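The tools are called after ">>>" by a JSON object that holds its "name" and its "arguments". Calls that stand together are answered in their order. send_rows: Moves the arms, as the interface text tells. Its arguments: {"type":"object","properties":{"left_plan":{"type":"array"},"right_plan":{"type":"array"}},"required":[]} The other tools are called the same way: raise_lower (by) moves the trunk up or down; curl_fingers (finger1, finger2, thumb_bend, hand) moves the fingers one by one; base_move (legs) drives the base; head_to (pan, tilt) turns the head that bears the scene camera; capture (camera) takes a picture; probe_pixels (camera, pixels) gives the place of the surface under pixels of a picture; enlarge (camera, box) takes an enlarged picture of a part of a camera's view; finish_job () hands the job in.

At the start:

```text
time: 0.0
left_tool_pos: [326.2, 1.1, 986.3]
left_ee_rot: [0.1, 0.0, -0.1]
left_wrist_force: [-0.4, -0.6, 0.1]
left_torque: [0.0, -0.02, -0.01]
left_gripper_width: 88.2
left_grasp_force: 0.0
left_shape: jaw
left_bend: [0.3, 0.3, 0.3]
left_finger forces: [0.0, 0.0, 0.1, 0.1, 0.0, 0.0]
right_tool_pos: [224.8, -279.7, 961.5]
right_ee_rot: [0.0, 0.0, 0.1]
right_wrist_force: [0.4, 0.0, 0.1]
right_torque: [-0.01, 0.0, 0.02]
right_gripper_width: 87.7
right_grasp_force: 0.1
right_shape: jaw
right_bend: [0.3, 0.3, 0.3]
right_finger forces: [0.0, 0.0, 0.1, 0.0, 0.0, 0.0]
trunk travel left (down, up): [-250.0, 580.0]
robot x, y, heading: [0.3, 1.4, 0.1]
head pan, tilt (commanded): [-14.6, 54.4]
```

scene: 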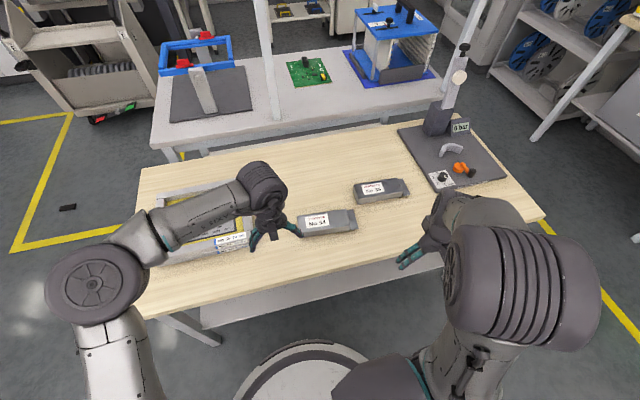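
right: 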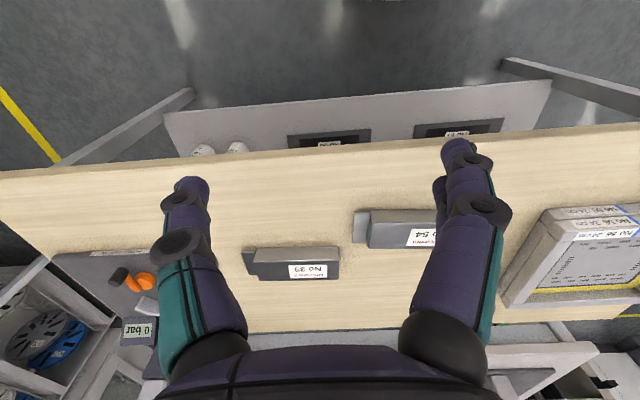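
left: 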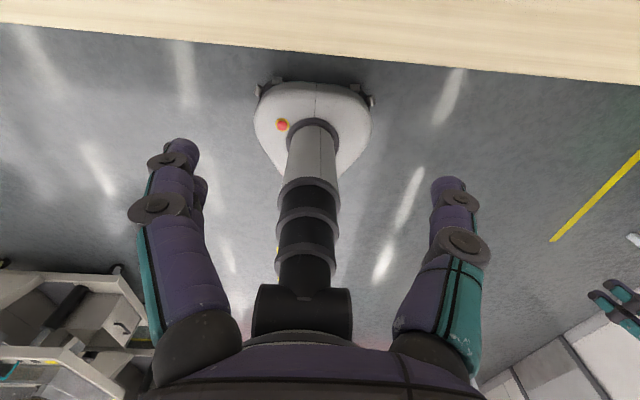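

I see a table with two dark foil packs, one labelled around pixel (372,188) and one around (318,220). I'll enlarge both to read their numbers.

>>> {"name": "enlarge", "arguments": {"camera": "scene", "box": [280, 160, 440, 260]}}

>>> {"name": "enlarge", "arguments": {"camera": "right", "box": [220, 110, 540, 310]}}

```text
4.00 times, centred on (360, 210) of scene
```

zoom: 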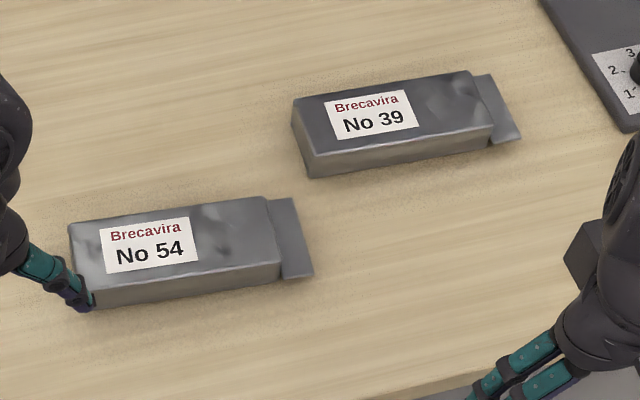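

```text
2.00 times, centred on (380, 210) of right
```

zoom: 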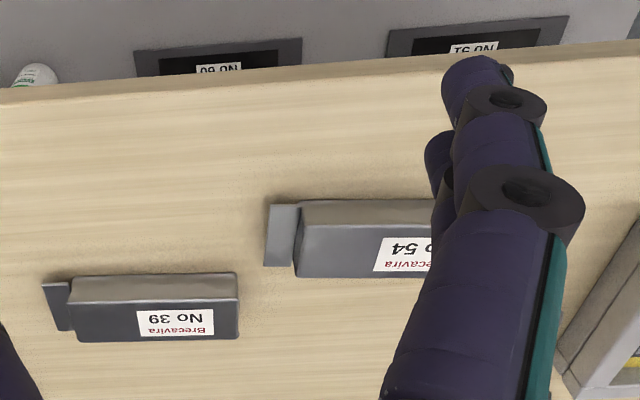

- STATED TASK: Without the pictures, transcribe the listing above exactly.

- EXPECTED ANSWER:
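The tools are called after ">>>" by a JSON object that holds its "name" and its "arguments". Calls that stand together are answered in their order. send_rows: Moves the arms, as the interface text tells. Its arguments: {"type":"object","properties":{"left_plan":{"type":"array"},"right_plan":{"type":"array"}},"required":[]} The other tools are called the same way: raise_lower (by) moves the trunk up or down; curl_fingers (finger1, finger2, thumb_bend, hand) moves the fingers one by one; base_move (legs) drives the base; head_to (pan, tilt) turns the head that bears the scene camera; capture (camera) takes a picture; probe_pixels (camera, pixels) gives the place of the surface under pixels of a picture; enlarge (camera, box) takes an enlarged picture of a part of a camera's view; finish_job () hands the job in.

At the start:

```text
time: 0.0
left_tool_pos: [326.2, 1.1, 986.3]
left_ee_rot: [0.1, 0.0, -0.1]
left_wrist_force: [-0.4, -0.6, 0.1]
left_torque: [0.0, -0.02, -0.01]
left_gripper_width: 88.2
left_grasp_force: 0.0
left_shape: jaw
left_bend: [0.3, 0.3, 0.3]
left_finger forces: [0.0, 0.0, 0.1, 0.1, 0.0, 0.0]
right_tool_pos: [224.8, -279.7, 961.5]
right_ee_rot: [0.0, 0.0, 0.1]
right_wrist_force: [0.4, 0.0, 0.1]
right_torque: [-0.01, 0.0, 0.02]
right_gripper_width: 87.7
right_grasp_force: 0.1
right_shape: jaw
right_bend: [0.3, 0.3, 0.3]
right_finger forces: [0.0, 0.0, 0.1, 0.0, 0.0, 0.0]
trunk travel left (down, up): [-250.0, 580.0]
robot x, y, heading: [0.3, 1.4, 0.1]
head pan, tilt (commanded): [-14.6, 54.4]
```

scene: 
right: 
left: 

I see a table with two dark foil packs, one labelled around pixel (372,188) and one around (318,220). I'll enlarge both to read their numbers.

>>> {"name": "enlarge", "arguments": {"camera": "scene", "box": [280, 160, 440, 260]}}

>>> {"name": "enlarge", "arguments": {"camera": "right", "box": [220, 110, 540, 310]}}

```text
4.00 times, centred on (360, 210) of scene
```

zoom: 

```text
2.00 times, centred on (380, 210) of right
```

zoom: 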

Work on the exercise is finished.